Bluetooth-enabled device warns if body rejects a new organ

The device is the size of a fingernail, is Bluetooth-enabled, and has a coin battery.
Sejal Sharma
The device is the size of a small coin
The device is the size of a small coin

Eurekalert 

After an organ transplant, the body either accepts the organ or rejects it. All patients have some amount of acute rejection, but hyperacute rejection is when the body vehemently rejects the organ and it must be removed immediately to save the life of the patient. And then there’s chronic rejection, which can take many years as the body's immune response towards the new organ slowly damages the transplanted tissues or organ.

So, how do we detect early on that an organ transplant has failed? The gold standard is currently via a biopsy, performed periodically to detect rejection early before symptoms develop.

But what if there was a less invasive procedure that could tell us about a possible transplant failure? Researchers at Northwestern University have developed a device that can give real-time information about the surgical recovery of a transplant.

Bluetooth-enabled device warns if body rejects a new organ
The device attached to the kidney of a mouse

The device monitors temperature

The implant, tested in an animal model on mice, can continuously monitor transplanted organs (kidneys in this case) by tracking their temperature. When the temperature changes, an alert is sent to a smartphone or tablet in real time.

“If rejection is detected early, physicians can deliver anti-rejection therapies to improve the patient’s health and prevent them from losing the donated organ,” said John A. Rogers, who led the device development.

“In worst-case scenarios, if rejection is ignored, it could be life threatening. The earlier you can catch rejection and engage therapies, the better. We developed this device with that in mind,” he added.

60% of transplants in the US are kidney transplants

The sensor is the size of a baby’s fingernail. It is just 0.3 centimeters wide, 0.7 centimeters long, and 220 microns thick. How, then, did the team attach the sensor to the mouse's kidney? They banked on the kidney’s natural fibrous layer, called the renal capsule, which surrounds and protects the organ from damage.
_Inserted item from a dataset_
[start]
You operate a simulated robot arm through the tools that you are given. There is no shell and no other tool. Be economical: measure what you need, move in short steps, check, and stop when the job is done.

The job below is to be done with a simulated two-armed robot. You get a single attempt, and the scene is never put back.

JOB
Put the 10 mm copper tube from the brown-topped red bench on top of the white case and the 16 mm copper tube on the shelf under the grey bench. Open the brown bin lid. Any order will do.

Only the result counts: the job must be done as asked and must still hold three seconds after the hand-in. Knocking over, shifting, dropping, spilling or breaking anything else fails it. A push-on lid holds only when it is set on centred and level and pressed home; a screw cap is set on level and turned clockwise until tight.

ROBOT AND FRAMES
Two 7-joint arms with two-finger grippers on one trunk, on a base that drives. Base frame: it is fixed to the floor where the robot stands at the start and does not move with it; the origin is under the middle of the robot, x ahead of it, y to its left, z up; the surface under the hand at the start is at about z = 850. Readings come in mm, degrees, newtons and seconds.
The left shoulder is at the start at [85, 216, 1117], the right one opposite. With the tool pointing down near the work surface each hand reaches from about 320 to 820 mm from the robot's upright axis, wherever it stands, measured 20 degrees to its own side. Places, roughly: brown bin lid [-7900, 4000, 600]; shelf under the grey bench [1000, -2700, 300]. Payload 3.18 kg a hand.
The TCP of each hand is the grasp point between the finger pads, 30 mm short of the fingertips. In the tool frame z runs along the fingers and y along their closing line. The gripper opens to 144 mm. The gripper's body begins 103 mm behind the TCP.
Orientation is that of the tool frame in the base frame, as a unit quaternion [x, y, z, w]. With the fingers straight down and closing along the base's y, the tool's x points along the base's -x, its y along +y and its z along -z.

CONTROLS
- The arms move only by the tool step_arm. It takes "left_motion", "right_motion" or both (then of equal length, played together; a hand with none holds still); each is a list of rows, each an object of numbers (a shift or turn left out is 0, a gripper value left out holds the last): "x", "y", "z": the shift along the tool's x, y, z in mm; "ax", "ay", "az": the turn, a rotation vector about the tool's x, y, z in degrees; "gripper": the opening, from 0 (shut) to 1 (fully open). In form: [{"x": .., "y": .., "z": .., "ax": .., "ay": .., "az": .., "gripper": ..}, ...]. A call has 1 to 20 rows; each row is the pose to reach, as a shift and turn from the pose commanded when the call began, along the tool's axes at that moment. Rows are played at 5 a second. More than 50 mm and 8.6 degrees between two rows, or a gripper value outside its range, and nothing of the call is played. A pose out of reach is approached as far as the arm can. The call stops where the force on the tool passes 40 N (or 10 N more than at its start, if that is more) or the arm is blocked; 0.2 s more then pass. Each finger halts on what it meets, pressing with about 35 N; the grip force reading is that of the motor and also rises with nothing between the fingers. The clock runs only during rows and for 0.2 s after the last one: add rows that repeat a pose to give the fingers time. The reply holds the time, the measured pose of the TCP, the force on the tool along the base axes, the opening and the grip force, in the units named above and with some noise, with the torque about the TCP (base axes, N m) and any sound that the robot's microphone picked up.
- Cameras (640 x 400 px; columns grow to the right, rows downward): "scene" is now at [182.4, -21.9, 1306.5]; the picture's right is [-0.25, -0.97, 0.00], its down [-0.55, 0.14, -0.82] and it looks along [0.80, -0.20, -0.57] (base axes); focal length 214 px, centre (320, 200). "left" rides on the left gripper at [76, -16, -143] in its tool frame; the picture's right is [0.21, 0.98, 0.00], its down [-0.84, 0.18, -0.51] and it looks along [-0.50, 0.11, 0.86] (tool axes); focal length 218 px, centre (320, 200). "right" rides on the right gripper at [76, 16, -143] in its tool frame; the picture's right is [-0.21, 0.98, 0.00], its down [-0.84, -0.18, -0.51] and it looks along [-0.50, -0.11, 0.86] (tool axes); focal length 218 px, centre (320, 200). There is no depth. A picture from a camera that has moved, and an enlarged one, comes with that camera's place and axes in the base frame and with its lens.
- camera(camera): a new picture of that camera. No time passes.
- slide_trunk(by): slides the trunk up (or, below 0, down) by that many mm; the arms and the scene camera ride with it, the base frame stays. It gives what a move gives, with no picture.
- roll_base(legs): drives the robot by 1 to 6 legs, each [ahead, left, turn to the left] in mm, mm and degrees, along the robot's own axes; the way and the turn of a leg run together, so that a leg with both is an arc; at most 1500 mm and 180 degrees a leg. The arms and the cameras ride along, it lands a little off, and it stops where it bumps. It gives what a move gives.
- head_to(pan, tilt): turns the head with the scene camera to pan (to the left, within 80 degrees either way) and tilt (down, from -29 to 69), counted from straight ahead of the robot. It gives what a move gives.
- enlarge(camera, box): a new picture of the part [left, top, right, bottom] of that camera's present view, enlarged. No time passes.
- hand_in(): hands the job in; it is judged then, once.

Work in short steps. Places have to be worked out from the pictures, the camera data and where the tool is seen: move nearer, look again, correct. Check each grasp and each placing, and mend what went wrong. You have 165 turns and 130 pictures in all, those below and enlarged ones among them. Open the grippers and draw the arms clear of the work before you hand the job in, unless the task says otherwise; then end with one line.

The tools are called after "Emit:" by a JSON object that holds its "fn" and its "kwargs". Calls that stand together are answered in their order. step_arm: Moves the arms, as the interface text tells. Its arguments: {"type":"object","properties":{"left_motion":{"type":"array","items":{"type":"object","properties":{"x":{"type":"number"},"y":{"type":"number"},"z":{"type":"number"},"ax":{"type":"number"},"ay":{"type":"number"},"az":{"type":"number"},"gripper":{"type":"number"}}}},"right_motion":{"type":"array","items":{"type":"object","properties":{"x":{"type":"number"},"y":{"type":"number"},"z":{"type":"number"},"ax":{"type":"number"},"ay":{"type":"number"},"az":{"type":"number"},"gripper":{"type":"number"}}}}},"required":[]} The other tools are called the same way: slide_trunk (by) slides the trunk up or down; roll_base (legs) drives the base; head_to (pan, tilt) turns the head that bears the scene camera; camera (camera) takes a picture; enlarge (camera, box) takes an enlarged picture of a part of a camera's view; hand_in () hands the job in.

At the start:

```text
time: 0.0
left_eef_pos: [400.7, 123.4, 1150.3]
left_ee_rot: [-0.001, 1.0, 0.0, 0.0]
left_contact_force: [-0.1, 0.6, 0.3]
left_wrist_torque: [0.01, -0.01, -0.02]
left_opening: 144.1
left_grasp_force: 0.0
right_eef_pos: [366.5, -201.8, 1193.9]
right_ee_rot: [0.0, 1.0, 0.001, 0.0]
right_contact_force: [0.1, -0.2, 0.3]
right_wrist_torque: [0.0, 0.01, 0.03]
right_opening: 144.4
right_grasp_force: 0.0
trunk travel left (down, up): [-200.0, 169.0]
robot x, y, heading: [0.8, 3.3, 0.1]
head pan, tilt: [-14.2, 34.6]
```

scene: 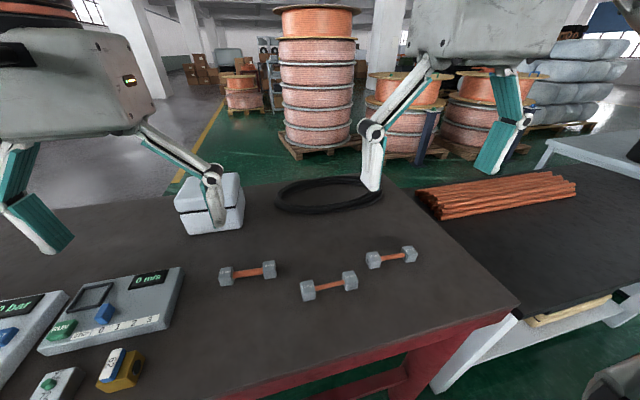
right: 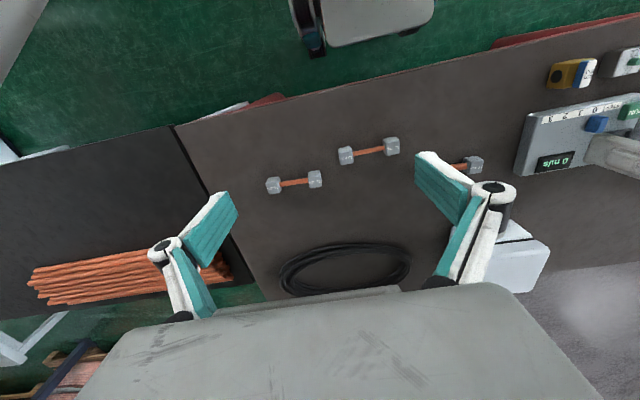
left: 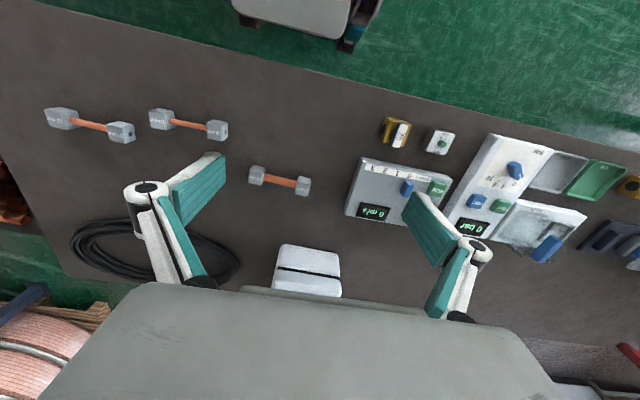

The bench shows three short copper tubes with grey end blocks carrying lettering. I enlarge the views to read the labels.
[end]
The sensor is designed to fit just beneath the capsule layer, where it attaches to the kidney. 

The device has a sensitive thermometer that can detect the slightest change in temperature and has a coin-cell battery to power it. It uses Bluetooth technology to continuously stream data to external devices. The device can also monitor the impact of medications, circadian rhythms, activity, and graft rejection.

How does the device work?

There are certain tell-tale signs that a patient’s immune system hasn’t fully adapted to a new organ. In rare cases, there might be general discomfort, ill feeling, body chills, flu-like symptoms, or pain or swelling around the organ.

But in many cases, these symptoms arrive too late. The new device can detect warning signs of rejection, such as an increase in temperature – two to three weeks earlier than changes in the blood serum creatinine test – a standard test that tells about the health of kidneys, as per the study. This was true in mice that were on immunosuppressant medications. Real-world kidney transplants require immunosuppression treatment to inhibit graft rejection so that the body’s ability to reject an organ is lowered.

In animals without immunosuppressant medications, temperatures increased two or three days before biomarkers changed in blood samples.

“I have noticed many of my patients feel constant anxiety — not knowing if their body is rejecting their transplanted organ or not,” said Dr. Lorenzo Gallon, a Northwestern Medicine transplant nephrologist, who led the clinical portion of the study. 

“They may have waited years for a transplant and then finally received one from a loved one or deceased donor. Then, they spend the rest of their lives worrying about the health of that organ. Our new device could offer some protection, and continuous monitoring could provide reassurance and peace of mind,” added Dr. Gallon.

The researchers are now planning on testing their device on a larger animal model. They are assuming for now that since their device worked on kidneys, it could also work for other transplanted organs like the liver and lungs.

The study is published in the peer-reviewed journal Science.